FeS2/CoS2 Interface Nanosheets as Efficient Bifunctional Electrocatalyst for Overall Water Splitting

Electrochemical water splitting to produce hydrogen and oxygen, as an important reaction for renewable energy storage, needs highly efficient and stable catalysts. Herein, FeS2/CoS2 interface nanosheets (NSs) as efficient bifunctional electrocatalysts for overall water splitting are reported. The thickness and interface disordered structure with rich defects of FeS2/CoS2 NSs are confirmed by atomic force microscopy and high‐resolution transmission electron microscopy. Furthermore, extended X‐ray absorption fine structure spectroscopy clarifies that FeS2/CoS2 NSs with sulfur vacancies, which can further increase electrocatalytic performance. Benefiting from the interface nanosheets' structure with abundant defects, the FeS2/CoS2 NSs show remarkable hydrogen evolution reaction (HER) performance with a low overpotential of 78.2 mV at 10 mA cm−2 and a superior stability for 80 h in 1.0 m KOH, and an overpotential of 302 mV at 100 mA cm−2 for the oxygen evolution reaction (OER).
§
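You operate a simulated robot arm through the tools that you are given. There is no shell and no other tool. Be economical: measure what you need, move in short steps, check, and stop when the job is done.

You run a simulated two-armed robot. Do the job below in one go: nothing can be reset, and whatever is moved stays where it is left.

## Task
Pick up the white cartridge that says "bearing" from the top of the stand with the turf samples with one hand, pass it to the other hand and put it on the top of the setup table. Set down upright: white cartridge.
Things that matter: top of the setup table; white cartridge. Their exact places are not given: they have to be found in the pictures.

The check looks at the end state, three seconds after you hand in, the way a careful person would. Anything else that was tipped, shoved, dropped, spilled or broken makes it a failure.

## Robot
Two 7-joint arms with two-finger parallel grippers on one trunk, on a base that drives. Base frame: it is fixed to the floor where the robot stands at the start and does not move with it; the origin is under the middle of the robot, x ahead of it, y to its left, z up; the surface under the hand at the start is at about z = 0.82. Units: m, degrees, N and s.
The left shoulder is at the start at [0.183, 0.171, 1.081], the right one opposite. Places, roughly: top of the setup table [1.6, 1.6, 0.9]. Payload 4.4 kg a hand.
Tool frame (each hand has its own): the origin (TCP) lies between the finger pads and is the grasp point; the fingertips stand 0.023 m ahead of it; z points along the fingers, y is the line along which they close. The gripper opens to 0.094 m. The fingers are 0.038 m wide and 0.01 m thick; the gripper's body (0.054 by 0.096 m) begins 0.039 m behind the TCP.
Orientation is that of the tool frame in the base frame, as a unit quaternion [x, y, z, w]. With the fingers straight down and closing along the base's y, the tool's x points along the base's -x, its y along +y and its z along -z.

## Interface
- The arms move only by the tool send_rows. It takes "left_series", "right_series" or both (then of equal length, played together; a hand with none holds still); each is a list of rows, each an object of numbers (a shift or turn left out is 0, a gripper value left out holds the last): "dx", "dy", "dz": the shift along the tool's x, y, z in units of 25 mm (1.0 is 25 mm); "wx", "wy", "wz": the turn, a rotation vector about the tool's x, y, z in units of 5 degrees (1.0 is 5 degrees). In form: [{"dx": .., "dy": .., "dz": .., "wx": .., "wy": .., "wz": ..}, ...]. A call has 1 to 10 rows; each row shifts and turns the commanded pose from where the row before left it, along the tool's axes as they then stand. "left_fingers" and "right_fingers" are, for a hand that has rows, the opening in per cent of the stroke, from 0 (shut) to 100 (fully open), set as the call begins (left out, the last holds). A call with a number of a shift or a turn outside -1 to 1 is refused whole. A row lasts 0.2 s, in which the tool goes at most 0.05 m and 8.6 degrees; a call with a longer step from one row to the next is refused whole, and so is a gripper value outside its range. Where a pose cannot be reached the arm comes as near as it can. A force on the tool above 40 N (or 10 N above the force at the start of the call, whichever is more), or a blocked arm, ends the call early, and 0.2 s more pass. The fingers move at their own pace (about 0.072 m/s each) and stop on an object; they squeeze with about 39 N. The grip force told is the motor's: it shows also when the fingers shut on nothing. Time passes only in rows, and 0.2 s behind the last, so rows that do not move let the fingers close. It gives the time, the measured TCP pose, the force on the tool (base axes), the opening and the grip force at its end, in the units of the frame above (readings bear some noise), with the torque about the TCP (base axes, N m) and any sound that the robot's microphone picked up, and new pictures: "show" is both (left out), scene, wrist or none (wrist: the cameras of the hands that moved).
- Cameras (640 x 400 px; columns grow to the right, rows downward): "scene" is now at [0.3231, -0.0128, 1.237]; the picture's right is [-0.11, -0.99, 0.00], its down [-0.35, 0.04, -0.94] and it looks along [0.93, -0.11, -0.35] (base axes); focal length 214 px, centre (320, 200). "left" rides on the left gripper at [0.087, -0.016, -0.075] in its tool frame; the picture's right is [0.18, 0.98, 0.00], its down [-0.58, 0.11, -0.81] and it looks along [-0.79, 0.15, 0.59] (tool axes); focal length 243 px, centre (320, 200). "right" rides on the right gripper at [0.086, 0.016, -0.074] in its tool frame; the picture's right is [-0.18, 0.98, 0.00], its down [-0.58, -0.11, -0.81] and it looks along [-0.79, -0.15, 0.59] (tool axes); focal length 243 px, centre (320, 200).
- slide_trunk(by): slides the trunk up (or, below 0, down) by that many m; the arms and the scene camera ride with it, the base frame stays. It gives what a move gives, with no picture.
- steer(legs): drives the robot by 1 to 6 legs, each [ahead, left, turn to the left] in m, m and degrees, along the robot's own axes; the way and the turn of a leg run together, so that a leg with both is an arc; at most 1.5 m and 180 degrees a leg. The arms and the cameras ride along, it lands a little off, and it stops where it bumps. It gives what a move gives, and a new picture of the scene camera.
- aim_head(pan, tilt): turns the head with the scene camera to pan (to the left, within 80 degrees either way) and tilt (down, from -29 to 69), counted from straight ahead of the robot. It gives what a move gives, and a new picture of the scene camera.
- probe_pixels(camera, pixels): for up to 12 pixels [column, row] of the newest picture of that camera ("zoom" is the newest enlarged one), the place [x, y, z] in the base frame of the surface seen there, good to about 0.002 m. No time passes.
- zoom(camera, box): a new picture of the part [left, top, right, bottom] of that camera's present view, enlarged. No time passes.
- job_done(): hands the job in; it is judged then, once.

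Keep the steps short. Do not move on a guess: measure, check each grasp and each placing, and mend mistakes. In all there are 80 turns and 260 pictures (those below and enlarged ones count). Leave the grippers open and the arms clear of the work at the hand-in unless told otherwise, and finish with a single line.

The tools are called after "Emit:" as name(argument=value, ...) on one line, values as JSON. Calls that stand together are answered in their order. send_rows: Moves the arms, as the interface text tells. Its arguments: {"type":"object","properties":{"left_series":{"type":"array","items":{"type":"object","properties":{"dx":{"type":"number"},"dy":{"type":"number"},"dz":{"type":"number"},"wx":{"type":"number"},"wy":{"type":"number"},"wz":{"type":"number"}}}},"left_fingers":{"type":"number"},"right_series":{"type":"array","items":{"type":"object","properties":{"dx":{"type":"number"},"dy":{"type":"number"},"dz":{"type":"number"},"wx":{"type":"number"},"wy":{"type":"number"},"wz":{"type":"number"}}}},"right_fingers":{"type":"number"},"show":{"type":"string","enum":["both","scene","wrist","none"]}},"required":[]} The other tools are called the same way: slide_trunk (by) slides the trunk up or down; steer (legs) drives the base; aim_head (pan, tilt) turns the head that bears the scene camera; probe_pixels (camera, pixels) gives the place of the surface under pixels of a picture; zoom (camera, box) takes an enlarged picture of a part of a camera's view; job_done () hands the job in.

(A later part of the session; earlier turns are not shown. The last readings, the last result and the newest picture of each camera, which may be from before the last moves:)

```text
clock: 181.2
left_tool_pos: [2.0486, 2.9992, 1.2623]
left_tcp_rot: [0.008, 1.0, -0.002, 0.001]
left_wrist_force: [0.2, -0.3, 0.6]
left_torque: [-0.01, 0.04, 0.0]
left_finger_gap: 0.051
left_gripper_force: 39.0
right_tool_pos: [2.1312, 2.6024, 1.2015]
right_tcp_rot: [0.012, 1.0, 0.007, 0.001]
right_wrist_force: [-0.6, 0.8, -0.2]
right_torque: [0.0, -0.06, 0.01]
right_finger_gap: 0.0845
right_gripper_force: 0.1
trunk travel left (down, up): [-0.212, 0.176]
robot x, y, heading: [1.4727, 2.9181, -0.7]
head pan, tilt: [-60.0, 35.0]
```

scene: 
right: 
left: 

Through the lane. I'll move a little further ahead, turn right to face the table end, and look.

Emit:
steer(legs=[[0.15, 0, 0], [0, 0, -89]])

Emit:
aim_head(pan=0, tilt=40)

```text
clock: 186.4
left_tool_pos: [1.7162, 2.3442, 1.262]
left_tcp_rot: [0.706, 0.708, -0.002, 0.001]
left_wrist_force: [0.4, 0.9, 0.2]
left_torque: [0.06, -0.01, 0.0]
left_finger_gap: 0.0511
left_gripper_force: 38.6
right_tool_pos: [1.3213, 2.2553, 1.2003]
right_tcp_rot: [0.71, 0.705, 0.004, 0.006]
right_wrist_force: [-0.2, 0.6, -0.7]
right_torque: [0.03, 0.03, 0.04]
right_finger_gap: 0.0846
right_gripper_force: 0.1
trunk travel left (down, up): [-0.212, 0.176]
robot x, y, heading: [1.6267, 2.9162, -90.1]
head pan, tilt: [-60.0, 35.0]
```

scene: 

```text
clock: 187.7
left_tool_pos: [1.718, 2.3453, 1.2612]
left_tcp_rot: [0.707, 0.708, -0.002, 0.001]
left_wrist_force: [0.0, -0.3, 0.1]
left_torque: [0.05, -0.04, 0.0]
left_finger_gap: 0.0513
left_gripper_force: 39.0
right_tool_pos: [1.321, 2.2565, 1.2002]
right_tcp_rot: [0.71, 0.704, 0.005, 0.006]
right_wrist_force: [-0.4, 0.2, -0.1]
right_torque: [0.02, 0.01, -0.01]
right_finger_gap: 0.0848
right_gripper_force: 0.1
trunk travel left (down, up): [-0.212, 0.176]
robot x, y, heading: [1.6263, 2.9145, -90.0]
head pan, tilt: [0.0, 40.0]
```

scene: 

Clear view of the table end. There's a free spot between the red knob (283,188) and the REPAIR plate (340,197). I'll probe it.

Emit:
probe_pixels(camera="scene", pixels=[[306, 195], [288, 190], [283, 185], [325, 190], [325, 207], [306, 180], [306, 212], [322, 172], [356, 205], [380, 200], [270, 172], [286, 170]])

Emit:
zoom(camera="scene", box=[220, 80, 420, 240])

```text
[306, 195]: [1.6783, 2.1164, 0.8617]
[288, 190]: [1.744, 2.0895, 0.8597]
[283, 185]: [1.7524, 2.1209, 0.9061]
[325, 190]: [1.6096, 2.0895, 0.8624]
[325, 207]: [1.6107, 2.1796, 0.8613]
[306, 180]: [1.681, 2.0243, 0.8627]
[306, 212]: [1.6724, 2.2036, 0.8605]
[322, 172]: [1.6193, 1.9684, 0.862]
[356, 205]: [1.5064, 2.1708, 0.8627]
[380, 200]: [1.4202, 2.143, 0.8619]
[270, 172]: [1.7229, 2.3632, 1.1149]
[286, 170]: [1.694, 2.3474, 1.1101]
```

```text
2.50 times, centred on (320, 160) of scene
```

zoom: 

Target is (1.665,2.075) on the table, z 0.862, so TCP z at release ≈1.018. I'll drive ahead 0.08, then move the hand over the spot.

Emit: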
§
More importantly, the FeS2/CoS2 NSs display excellent performance for overall water splitting with a voltage of 1.47 V to achieve current density of 10 mA cm−2 and maintain the activity for at least 21 h. The present work highlights the importance of engineering interface nanosheets with rich defects based on transition metal dichalcogenides for boosting the HER and OER performance. FeS2/CoS2 interface nanosheets with rich defects show excellent electrocatalytic performance for hydrogen evolution reaction and oxygen evolution reaction in alkaline electrolytes. The overall water splitting device built with FeS2/CoS2 nanosheets as both cathode and anode also shows an excellent performance.